Le titre est presque trompeur. First Love raconte la première nuit de deux amoureux, nuit qui pourrait être fleur bleue si elle ne se résumait à se faire courser par toute une clique de mafieux, flots de sang et déchirures d’entrailles au programme. Il faut dire qu’une histoire d’amour réalisée par Takashi Miike, ça s’accompagne forcément de quelques membres coupés. Réalisateur très prolifique depuis les années 90 (presque une centaine de films à son actif), Miike a su imposer son œuvre qui verse autant dans la violence provocatrice que dans la comédie. D’abord par le biais du V-cinéma (films sortis directement en vidéo au Japon) puis sur grand écran, on le connaît surtout pour ses films de Yakuza où il dépeint une violence loufoque et sans tabous (Les affranchis de Shinjuku, Dead or Alive, Ichi the killer). Miike semble s’être fait plaisir avec First Love, qui mélange sans ménagement la romance adolescente et le film de baston riche en hémoglobine.
Leo, un jeune boxeur qui n’a plus que quelques jours à vivre, croise brutalement la route de Monica, esclave d’un couple de malfrats pour rembourser les dettes de son père. Un peu à la True Romance (Tony Scott, 1993), le jeune homme au coeur pur décide de s’enfuir avec elle. Sans savoir que Monica est le jouet d’une combine secrète au sein d’un clan Yakuza, et que la mafia chinoise ne va pas tarder à se mêler à l’affaire… Les pauvres amoureux vont passer la nuit la plus épique de leur vie.
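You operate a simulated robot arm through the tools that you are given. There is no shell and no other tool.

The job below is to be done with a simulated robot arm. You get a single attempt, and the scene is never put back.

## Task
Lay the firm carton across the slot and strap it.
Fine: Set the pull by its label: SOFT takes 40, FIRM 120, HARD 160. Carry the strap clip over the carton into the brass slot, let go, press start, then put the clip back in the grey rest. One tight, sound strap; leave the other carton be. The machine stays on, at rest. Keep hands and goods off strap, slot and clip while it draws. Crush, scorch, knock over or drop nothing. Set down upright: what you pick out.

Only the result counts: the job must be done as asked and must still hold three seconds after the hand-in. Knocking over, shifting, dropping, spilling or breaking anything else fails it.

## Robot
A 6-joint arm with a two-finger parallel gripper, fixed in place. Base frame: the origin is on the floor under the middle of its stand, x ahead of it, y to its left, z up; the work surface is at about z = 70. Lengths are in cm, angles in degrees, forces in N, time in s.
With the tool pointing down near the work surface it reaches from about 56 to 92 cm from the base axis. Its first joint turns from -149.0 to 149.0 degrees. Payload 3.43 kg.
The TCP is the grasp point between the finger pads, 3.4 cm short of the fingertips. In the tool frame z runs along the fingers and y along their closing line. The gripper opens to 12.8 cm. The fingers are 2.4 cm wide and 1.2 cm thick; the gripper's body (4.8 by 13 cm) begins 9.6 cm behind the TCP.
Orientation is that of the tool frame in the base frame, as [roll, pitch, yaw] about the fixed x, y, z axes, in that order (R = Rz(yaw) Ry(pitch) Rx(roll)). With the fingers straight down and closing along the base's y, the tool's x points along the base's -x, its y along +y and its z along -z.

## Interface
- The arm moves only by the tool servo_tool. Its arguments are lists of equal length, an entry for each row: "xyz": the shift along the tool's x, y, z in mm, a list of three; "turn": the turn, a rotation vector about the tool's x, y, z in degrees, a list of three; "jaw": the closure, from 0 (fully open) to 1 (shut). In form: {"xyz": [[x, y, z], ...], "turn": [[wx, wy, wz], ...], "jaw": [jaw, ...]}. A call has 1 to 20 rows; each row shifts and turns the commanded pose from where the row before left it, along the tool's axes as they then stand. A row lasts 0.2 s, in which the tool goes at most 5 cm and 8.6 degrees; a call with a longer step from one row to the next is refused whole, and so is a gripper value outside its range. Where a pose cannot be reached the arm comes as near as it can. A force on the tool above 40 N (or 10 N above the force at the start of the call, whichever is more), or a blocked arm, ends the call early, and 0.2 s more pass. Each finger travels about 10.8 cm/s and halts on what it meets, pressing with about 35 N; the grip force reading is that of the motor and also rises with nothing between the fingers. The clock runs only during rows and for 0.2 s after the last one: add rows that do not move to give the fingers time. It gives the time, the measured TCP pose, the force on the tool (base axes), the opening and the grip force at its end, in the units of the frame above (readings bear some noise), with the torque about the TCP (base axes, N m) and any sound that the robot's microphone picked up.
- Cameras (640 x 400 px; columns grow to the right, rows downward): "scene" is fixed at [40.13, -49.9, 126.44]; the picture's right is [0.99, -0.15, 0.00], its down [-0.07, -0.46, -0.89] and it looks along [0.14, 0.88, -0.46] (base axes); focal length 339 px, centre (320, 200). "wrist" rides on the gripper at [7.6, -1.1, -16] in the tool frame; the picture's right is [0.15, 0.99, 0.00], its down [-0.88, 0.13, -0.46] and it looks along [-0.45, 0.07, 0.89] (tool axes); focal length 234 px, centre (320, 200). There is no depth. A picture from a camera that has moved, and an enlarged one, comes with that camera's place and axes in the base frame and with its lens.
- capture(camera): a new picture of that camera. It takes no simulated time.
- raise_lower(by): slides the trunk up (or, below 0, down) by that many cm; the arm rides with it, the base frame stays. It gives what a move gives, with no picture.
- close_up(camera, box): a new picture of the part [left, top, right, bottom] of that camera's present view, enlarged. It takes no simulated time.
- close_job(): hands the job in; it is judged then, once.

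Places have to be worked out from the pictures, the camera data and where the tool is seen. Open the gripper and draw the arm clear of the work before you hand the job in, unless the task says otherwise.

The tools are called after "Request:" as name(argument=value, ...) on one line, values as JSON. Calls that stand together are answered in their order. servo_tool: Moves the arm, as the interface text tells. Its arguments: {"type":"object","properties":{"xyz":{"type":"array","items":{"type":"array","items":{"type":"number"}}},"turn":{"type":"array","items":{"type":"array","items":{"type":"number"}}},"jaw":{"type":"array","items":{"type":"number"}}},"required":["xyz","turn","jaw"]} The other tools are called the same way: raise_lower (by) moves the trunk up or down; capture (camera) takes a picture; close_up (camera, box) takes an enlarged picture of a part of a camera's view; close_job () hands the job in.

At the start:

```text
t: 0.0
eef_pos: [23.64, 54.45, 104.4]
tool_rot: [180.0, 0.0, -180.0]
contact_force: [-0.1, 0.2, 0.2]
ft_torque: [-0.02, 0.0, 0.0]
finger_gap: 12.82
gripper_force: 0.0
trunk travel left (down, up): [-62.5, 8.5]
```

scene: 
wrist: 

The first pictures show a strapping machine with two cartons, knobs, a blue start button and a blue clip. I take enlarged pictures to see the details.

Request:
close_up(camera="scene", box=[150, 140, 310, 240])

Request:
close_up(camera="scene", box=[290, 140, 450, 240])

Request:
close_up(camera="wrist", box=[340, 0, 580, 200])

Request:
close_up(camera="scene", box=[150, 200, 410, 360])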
Présenté à la quinzaine des réalisateurs de Cannes cette année, l’idée de First Love était de sortir au cinéma un film du style V-cinéma. Si Miike dit ne pas s’être pris la tête lors de la réalisation, qui n’a d’ailleurs pas bénéficié d’un gros budget, le résultat est une œuvre délicieusement foutraque et parodique, avec quelques touches d’émotion. Miike s’amuse avec les codes des genres pour tromper nos attentes, avec une affiche et un casting décalés (Pour jouer Leo, Miike a choisi Masataka Kubota, l’idole des ados, soucieux que les jeunes découvrent (accidentellement) des films de Yakuza). Tout le film verse ainsi dans l’inattendu, mixant burlesque, horreur, comédie et combats épiques. Il y a même de l’animation, dans la séquence la plus grandiose du film, qu’il aurait été difficile de tourner en prise de vues réelles…
Ce côté décalé se retrouve aussi dans les dialogues qui jouent sur les quiproquos, une des meilleures idées du film. Comme il est question d’une conspiration au sein des Yakuza, les personnages ne savent pas toujours qui est qui, et cela amène des scènes hilarantes de méprises ou de mensonges téléphoniques, servies par des acteurs excellents, notamment Shôta Sometani qui jure comme personne. Ce second degré s’accorde à merveille avec le scénario du film, qui paraît au départ complexe mais part petit à petit en vrille, pour dérapper en grosse baston générale. On sent un réalisateur qui a envie de s’amuser, et on ne boude pas notre plaisir.
Mais le film de Miike dévoile aussi, entre deux séquences de grand guignol parodiques, une réelle émotion. Si le second degré nous laisse avec des personnages un peu lisses, Monica, toxicomane hantée par son père, ancre le film dans quelque chose de plus vrai. On a ainsi droit à quelques séquences virtuoses, telles que l’hallucination d’un fantôme qui sort d’un drap, ou encore une course poursuite nocturne « enfumée »… Dommage finalement que son personnage n’ait pas une plus grande place dans le film. C’est le seul reproche que je fais a First Love : le parti pris parodique donne des rôles féminins clichés. Les femmes sont soit des hystériques, soit des êtres vulnérables qu’il faut protéger, une idée qu’on retrouve beaucoup dans les mangas shonen qui ont certainement nourri l’univers du film.
Malgré ce mauvais point, ce film mérite amplement le détour, ne serait-ce que pour l’audace créatrice de Miike et le divertissement plus que garanti.